## Exercise requirements
Give the data again, word for word.

## Information shown
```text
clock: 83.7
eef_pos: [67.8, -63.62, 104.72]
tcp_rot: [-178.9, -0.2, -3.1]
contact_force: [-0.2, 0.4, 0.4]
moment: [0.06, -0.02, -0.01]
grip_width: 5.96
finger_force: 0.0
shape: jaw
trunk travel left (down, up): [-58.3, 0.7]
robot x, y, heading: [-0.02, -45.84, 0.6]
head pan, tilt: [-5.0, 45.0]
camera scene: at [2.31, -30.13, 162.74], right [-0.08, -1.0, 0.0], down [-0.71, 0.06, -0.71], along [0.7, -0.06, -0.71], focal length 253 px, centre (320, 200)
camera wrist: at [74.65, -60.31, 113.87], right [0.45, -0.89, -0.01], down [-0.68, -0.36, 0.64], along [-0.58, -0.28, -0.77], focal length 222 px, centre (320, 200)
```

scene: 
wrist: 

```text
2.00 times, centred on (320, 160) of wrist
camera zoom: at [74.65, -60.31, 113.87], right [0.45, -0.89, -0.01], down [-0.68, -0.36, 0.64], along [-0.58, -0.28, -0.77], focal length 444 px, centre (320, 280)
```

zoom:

## Answer to the exercise
```text
clock: 83.7
eef_pos: [67.8, -63.62, 104.72]
tcp_rot: [-178.9, -0.2, -3.1]
contact_force: [-0.2, 0.4, 0.4]
moment: [0.06, -0.02, -0.01]
grip_width: 5.96
finger_force: 0.0
shape: jaw
trunk travel left (down, up): [-58.3, 0.7]
robot x, y, heading: [-0.02, -45.84, 0.6]
head pan, tilt: [-5.0, 45.0]
camera scene: at [2.31, -30.13, 162.74], right [-0.08, -1.0, 0.0], down [-0.71, 0.06, -0.71], along [0.7, -0.06, -0.71], focal length 253 px, centre (320, 200)
camera wrist: at [74.65, -60.31, 113.87], right [0.45, -0.89, -0.01], down [-0.68, -0.36, 0.64], along [-0.58, -0.28, -0.77], focal length 222 px, centre (320, 200)
```

scene: 
wrist: 

```text
2.00 times, centred on (320, 160) of wrist
camera zoom: at [74.65, -60.31, 113.87], right [0.45, -0.89, -0.01], down [-0.68, -0.36, 0.64], along [-0.58, -0.28, -0.77], focal length 444 px, centre (320, 280)
```

zoom:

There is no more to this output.